==== Excerpt ====
I tried to test the convexity of $I(X;Y)$ by using the principal minors method. Given that $I(X;Y)=\sum_{x \in X} \sum_{y \in Y} p(x,y) ln \frac{p(x,y)}{p(x)p(y)}$.

Let $f=I(X;Y)$, I derived its Hessian matrix as

H(f) = \begin{bmatrix} \dfrac{\partial^2 f}{\partial p(x)^2} = 0 & \dfrac{\partial^2 f}{\partial p(x)p(y)} = 0 & \dfrac{\partial^2 f}{\partial p(x,y)} = 0\\[2.2ex] \dfrac{\partial^2 f}{\partial p(y)p(x)} = 0 & \dfrac{\partial^2 f}{\partial p(y)^2} = 0 & \dfrac{\partial^2 f}{\partial p(y)p(x,y)} = 0 \\[2.2ex] \dfrac{\partial^2 f}{\partial p(x,y)p(x)} = -\frac{1}{p(x)} & \dfrac{\partial^2 f}{\partial p(x,y)p(y)} = -\frac{1}{p(y)} & \dfrac{\partial^2 f}{\partial p(x,y)^2} = \frac{1}{p(x,y)} \\[2.2ex] \end{bmatrix}.
==== Available data ====
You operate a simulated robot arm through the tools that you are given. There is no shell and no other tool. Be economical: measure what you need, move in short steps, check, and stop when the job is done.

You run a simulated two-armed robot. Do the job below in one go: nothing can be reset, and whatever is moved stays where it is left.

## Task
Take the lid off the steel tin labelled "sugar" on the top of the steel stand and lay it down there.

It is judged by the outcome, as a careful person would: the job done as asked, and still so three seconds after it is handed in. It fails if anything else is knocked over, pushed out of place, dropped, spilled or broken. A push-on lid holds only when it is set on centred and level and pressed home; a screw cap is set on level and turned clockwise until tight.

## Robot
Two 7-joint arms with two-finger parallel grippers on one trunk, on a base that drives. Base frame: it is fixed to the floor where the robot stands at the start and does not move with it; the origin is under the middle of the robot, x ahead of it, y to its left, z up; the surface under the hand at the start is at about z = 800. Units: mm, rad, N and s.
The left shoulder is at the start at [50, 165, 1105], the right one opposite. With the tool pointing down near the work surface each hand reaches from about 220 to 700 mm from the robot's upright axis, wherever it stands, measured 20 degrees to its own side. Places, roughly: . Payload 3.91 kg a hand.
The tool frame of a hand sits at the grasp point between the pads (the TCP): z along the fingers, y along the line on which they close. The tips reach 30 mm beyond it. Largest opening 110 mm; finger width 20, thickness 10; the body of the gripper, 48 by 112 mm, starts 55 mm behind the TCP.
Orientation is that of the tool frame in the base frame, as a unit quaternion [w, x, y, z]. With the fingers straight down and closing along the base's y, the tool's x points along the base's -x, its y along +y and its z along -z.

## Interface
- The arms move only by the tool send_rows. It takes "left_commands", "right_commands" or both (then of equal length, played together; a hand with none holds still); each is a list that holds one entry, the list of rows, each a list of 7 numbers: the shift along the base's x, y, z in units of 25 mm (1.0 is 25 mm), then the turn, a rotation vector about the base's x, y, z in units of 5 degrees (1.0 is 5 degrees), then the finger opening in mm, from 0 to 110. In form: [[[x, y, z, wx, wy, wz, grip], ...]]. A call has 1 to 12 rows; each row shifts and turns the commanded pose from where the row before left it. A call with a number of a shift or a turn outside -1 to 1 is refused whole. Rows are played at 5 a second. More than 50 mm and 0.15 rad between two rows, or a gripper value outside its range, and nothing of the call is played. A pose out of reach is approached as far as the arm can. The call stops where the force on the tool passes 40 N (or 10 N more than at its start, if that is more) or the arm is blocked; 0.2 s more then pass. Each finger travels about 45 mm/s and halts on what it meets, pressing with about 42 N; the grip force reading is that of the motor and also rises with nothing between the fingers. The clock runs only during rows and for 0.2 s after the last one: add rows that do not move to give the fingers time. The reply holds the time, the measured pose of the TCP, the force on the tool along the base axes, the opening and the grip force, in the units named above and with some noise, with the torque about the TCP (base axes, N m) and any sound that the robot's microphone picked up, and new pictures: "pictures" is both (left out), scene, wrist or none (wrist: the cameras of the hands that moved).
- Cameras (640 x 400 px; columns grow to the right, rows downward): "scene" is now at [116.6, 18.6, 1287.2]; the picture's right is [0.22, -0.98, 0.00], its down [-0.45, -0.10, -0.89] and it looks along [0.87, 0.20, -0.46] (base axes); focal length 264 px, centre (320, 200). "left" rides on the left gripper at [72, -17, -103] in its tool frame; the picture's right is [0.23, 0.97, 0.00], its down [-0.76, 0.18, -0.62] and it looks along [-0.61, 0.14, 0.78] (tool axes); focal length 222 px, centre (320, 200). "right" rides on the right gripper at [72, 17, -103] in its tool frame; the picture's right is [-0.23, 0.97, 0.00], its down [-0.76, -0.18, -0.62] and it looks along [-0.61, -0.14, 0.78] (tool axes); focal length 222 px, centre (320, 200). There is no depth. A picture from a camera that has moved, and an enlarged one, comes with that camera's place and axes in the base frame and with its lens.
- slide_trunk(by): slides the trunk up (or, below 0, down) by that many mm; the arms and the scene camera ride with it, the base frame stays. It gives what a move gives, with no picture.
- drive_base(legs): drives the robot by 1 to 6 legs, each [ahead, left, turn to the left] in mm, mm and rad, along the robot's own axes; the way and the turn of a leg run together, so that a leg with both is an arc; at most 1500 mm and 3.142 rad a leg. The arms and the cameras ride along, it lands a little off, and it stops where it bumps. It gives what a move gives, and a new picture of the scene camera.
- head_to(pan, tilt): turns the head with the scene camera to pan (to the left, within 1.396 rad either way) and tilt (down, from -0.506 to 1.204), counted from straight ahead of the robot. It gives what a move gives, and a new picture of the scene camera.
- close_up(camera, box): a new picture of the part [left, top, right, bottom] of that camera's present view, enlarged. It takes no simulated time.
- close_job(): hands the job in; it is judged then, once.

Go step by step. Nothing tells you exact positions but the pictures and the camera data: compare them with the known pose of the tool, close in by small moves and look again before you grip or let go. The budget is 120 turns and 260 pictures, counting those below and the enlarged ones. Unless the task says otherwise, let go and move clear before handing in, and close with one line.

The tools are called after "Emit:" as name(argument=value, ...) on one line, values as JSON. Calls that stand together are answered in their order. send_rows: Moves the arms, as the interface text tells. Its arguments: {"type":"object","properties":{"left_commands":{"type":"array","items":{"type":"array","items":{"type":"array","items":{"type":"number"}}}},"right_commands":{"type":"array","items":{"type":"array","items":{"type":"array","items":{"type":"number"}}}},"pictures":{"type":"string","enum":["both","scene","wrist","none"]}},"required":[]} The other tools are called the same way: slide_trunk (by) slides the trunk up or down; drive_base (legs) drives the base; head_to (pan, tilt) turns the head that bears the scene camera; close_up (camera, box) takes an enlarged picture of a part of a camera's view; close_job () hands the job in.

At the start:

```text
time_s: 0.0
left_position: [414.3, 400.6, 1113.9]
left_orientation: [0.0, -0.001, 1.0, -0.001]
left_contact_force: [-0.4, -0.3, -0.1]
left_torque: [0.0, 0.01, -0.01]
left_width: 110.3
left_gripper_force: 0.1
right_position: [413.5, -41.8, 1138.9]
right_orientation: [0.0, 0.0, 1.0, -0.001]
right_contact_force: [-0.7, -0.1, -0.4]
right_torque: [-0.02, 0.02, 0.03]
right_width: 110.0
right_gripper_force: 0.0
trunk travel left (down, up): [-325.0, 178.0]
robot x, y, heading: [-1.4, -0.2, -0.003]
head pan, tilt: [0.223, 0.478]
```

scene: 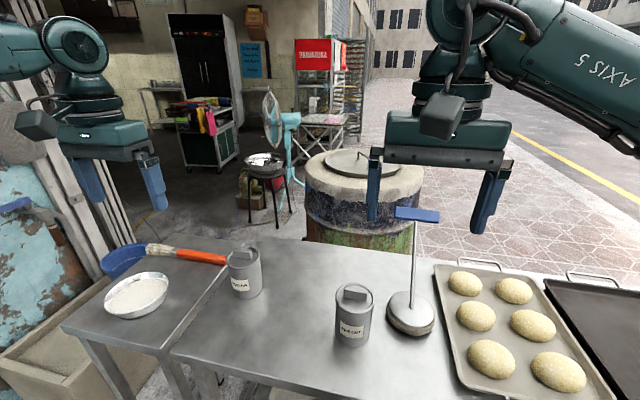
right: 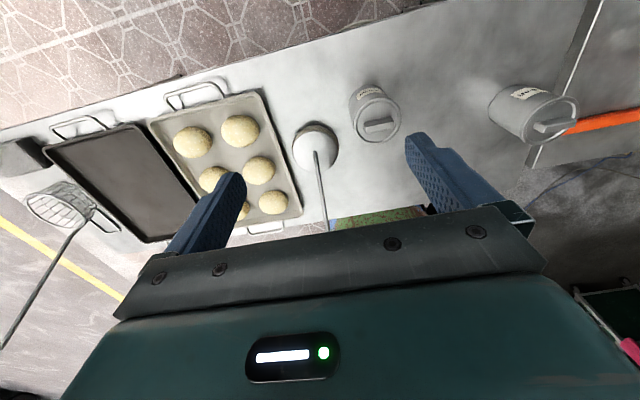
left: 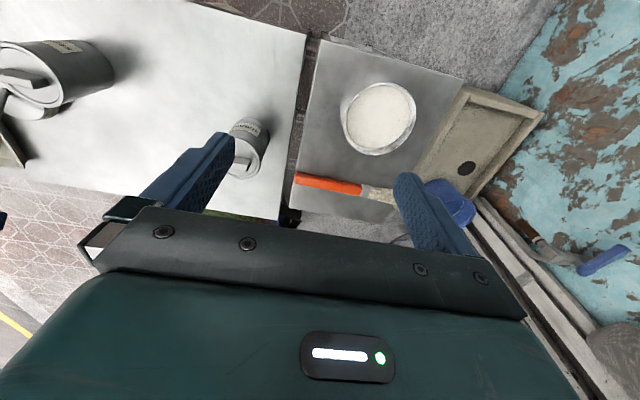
====
Problem requirements:
Repeat the excerpt that opens with "I tried to test" in full.

Exercise result:
I tried to test the convexity of $I(X;Y)$ by using the principal minors method. Given that $I(X;Y)=\sum_{x \in X} \sum_{y \in Y} p(x,y) ln \frac{p(x,y)}{p(x)p(y)}$.

Let $f=I(X;Y)$, I derived its Hessian matrix as

H(f) = \begin{bmatrix} \dfrac{\partial^2 f}{\partial p(x)^2} = 0 & \dfrac{\partial^2 f}{\partial p(x)p(y)} = 0 & \dfrac{\partial^2 f}{\partial p(x,y)} = 0\\[2.2ex] \dfrac{\partial^2 f}{\partial p(y)p(x)} = 0 & \dfrac{\partial^2 f}{\partial p(y)^2} = 0 & \dfrac{\partial^2 f}{\partial p(y)p(x,y)} = 0 \\[2.2ex] \dfrac{\partial^2 f}{\partial p(x,y)p(x)} = -\frac{1}{p(x)} & \dfrac{\partial^2 f}{\partial p(x,y)p(y)} = -\frac{1}{p(y)} & \dfrac{\partial^2 f}{\partial p(x,y)^2} = \frac{1}{p(x,y)} \\[2.2ex] \end{bmatrix}.